=== Passage ===

2013年01月01日 | ドレミノート
 佐久間勲:著「超絶トランペット」(SAX&BRASSmagazine・リットーミュージック:税込¥1575)を参考に、マウスピースへの関心が高まった。この教則本はなかなか即戦力的な指向性があり、「29の超絶フレーズと7つの大技小技」は理論書やフレーズ教本と異なっており笑える部分もあって役立っている。
 さて、この教則本の中で“コラム002”に書かれている<超絶へのセッティング術>にてマウスピースの選択方法が書かれている。楽器の練習に先生についている人を除き、なかなかためになる話を聞くのは難しい。そんななかでこの解説は役に立つので、引用する。
 ---筆者(佐久間勲氏)が今使っているのはXO製RV-T-GB(SDベル)。マウスピースはジャルディネリ10s。これを選んだのは、筆者にとって楽に吹ける楽器だったからだ。良い意味で音のツボが広いので、自分自身のコンディションに左右されにくいのだ。結局、テクニック的に難しいことをやろうとすればするほど、自分が操りやすい楽器の方が良いと気づいた。“このブランドのこの音がほしい、この音を操りたい”という場合を除いて、単純に超絶指向であるなら、“操りやすさ”を基準にするといいだろう。マウスピースはジャルディネリ10sを使用している。ビッグバンドでリード・トランペットをやるようになって、それまで使っていた大きくて深いマウスピースで吹くと、筆者自身に音が聴こえにくいということに気づいた。それ解消するために、楽器屋さんでいろいろなマウスピースを試させていただいたところ、これがしっくりきた。前に使っていたものよりはだいぶ小さくて浅いが、息の通り具合も良いし、自分自身に音が聴こえやすい。マウスピースに関しては、現在もいろいろ試行錯誤しているが、結局これに戻ってきてしまうのだ。(笑)マウスピースは深ければ深いほど音がひっくり返りにくい。また、スラーや速いパッセージを吹く時に、音が滑らかになる傾向もある。ただ、深すぎるとメリハリをつけるのが難しいようにも感じる。---(引用終り)


(写真:8335RGSとマウスピース)

=== Extracted material ===

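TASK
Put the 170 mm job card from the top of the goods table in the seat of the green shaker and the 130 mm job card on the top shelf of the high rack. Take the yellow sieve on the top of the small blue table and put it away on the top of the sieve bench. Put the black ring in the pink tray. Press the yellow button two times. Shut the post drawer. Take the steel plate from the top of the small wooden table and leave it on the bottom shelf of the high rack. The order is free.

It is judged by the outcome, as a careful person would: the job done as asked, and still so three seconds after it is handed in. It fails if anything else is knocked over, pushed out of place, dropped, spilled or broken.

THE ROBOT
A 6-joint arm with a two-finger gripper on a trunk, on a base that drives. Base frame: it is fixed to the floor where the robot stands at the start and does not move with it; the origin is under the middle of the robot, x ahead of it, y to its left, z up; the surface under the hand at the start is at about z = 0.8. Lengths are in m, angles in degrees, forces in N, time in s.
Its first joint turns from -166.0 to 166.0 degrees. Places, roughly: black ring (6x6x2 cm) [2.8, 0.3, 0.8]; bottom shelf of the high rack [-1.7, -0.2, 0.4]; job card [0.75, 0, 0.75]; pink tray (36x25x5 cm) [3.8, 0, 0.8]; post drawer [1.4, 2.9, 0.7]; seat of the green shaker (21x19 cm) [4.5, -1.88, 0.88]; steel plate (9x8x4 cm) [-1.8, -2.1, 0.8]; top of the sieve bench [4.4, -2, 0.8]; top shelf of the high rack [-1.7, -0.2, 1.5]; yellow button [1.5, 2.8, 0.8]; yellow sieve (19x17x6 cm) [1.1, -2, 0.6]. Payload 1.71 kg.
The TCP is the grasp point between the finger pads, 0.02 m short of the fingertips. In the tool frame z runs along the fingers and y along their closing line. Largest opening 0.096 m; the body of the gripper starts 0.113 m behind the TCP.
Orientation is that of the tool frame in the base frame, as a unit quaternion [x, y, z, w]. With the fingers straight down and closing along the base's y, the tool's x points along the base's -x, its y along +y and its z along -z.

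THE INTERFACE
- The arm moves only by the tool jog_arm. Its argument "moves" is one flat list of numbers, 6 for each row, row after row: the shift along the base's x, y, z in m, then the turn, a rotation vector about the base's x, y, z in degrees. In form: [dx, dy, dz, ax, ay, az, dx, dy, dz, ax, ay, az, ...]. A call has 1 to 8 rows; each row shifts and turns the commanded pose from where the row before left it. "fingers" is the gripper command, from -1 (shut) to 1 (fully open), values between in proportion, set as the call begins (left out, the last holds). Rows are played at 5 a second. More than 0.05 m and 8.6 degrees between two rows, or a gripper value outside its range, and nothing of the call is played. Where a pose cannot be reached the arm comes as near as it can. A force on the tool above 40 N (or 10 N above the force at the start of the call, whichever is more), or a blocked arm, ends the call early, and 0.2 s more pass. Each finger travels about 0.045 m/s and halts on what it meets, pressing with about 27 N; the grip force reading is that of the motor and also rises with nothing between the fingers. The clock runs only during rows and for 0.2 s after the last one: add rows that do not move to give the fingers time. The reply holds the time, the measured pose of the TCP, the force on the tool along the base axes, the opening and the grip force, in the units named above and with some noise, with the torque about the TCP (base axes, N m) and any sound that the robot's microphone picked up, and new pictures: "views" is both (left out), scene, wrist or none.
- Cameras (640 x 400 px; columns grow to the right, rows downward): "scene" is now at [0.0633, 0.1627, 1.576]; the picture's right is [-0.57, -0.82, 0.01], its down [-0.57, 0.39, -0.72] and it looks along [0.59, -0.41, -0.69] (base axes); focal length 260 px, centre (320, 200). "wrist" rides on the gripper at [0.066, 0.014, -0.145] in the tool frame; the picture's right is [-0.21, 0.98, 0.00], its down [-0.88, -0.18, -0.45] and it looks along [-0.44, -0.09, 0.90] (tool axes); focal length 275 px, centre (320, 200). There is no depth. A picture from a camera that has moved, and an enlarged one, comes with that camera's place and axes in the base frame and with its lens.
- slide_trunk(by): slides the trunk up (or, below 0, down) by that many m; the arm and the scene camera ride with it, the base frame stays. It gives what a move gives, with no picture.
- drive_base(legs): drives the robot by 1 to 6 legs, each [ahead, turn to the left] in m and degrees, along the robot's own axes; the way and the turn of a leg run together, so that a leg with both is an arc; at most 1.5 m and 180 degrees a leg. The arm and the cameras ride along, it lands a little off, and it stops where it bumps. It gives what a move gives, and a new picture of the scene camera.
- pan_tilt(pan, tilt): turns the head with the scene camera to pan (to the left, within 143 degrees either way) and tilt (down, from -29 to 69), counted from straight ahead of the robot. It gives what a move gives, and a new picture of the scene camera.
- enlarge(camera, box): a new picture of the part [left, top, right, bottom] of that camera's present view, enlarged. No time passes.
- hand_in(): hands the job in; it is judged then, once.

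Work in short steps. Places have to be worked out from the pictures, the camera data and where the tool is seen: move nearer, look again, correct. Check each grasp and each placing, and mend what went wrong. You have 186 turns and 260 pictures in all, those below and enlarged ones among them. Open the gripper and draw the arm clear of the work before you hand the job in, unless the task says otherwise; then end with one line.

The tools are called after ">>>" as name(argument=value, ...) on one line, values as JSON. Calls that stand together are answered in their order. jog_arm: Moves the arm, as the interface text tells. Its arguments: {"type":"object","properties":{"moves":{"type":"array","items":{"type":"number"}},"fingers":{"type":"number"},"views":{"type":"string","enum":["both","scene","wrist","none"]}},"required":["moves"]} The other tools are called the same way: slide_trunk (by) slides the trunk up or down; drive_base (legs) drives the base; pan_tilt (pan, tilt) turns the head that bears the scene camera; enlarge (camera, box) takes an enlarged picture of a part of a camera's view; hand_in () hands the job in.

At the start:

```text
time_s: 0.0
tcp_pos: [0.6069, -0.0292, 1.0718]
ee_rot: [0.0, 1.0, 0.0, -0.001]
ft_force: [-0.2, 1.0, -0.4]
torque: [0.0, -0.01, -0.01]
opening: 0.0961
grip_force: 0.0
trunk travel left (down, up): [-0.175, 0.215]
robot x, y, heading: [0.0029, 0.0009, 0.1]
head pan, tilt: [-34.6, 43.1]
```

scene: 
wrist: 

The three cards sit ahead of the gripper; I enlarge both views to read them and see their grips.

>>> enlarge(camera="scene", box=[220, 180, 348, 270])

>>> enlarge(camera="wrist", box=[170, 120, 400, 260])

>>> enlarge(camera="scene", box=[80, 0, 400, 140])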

===
=== Extracted material ===

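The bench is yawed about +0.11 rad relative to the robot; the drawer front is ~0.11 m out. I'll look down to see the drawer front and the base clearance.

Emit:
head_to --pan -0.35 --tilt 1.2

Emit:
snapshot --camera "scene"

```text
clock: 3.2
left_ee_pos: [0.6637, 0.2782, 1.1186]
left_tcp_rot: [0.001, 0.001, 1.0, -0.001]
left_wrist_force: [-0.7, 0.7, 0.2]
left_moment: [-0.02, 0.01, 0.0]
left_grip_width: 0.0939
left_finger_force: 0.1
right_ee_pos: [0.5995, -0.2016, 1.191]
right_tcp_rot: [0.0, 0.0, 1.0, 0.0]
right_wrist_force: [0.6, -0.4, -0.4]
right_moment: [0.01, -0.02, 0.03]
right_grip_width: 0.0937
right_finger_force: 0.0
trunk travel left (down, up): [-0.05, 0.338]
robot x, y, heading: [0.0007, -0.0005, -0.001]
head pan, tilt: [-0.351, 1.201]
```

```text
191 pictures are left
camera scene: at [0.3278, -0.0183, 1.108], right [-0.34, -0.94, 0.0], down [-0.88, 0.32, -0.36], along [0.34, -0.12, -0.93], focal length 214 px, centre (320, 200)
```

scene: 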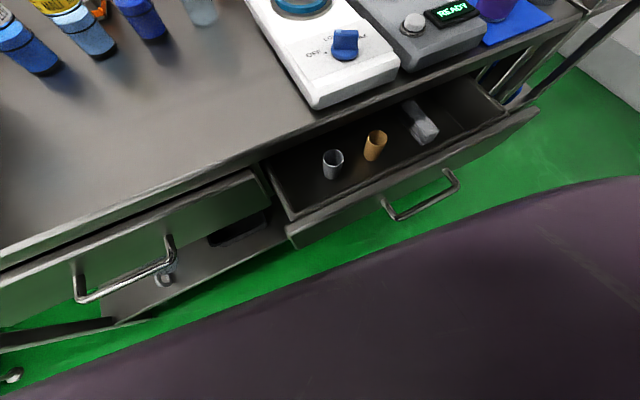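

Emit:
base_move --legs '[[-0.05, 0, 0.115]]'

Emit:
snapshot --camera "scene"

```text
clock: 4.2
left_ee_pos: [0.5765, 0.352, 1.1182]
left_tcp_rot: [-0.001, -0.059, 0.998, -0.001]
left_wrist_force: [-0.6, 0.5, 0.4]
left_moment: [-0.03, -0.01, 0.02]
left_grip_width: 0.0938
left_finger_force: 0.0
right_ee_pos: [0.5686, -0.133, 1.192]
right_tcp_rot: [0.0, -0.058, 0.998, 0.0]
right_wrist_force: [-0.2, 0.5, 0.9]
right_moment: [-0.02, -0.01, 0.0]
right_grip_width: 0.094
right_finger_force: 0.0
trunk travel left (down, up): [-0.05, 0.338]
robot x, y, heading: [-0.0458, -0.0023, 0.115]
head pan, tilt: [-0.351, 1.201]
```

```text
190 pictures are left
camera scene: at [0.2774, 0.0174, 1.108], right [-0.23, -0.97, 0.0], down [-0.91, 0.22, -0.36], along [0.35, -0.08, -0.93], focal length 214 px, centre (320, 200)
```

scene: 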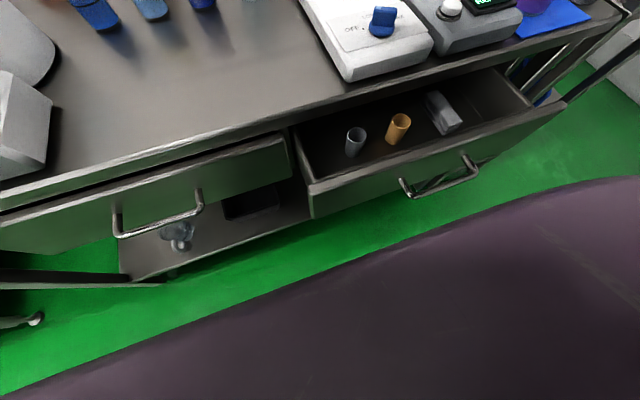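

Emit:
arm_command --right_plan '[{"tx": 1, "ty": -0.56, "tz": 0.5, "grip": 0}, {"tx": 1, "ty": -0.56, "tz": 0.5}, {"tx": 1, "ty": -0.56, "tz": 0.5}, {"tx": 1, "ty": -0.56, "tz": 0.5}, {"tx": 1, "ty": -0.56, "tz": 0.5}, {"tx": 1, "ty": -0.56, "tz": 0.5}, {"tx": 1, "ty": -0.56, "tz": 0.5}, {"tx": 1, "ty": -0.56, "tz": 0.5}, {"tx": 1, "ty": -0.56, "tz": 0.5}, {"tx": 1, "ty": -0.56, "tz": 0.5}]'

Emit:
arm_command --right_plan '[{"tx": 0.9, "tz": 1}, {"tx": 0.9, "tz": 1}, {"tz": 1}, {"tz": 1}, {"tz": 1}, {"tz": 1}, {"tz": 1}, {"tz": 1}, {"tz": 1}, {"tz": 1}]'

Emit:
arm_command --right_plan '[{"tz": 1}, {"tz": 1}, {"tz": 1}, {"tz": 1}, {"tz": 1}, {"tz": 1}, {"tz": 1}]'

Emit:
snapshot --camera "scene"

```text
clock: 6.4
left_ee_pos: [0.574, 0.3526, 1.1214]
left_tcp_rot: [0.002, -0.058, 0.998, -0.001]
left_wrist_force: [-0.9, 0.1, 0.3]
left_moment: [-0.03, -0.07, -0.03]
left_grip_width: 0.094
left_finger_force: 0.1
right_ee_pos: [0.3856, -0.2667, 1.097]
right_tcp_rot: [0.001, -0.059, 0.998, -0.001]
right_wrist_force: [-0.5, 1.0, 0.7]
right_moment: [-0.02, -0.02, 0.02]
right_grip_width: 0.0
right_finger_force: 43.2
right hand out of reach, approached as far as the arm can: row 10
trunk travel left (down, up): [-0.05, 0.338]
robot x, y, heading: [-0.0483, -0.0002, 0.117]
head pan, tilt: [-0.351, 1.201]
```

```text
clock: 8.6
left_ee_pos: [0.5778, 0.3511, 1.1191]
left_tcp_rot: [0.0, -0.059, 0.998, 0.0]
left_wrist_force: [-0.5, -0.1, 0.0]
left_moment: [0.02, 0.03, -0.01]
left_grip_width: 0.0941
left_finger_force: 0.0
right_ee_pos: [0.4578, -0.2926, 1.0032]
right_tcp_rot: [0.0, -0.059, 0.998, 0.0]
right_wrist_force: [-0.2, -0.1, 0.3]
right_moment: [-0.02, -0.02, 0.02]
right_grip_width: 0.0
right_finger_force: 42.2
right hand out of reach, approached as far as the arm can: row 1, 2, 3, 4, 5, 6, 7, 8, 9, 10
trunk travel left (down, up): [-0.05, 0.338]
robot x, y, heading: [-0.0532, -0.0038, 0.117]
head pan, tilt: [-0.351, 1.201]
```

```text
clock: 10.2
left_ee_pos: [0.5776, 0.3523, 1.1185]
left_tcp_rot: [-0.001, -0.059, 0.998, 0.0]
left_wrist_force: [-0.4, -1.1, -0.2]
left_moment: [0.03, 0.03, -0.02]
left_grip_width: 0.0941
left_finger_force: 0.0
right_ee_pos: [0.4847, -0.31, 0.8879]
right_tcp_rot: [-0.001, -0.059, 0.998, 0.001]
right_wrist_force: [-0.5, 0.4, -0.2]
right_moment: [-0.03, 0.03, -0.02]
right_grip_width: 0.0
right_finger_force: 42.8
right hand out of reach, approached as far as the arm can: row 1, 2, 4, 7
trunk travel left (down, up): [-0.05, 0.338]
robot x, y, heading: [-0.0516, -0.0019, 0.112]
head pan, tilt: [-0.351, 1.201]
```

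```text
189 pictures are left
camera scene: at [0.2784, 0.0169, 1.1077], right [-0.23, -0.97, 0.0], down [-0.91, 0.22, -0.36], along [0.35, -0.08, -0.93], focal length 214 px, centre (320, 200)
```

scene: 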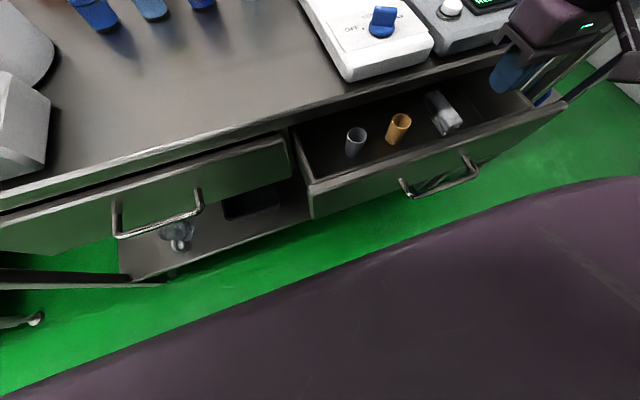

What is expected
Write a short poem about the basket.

===

What is expected
Cite the passage exactly. Begin with "2013年01月01日 | ドレミノート" and finish with "説は役に立つので、引用する。".

Finished exercise
2013年01月01日 | ドレミノート
 佐久間勲:著「超絶トランペット」(SAX&BRASSmagazine・リットーミュージック:税込¥1575)を参考に、マウスピースへの関心が高まった。この教則本はなかなか即戦力的な指向性があり、「29の超絶フレーズと7つの大技小技」は理論書やフレーズ教本と異なっており笑える部分もあって役立っている。
 さて、この教則本の中で“コラム002”に書かれている<超絶へのセッティング術>にてマウスピースの選択方法が書かれている。楽器の練習に先生についている人を除き、なかなかためになる話を聞くのは難しい。そんななかでこの解説は役に立つので、引用する。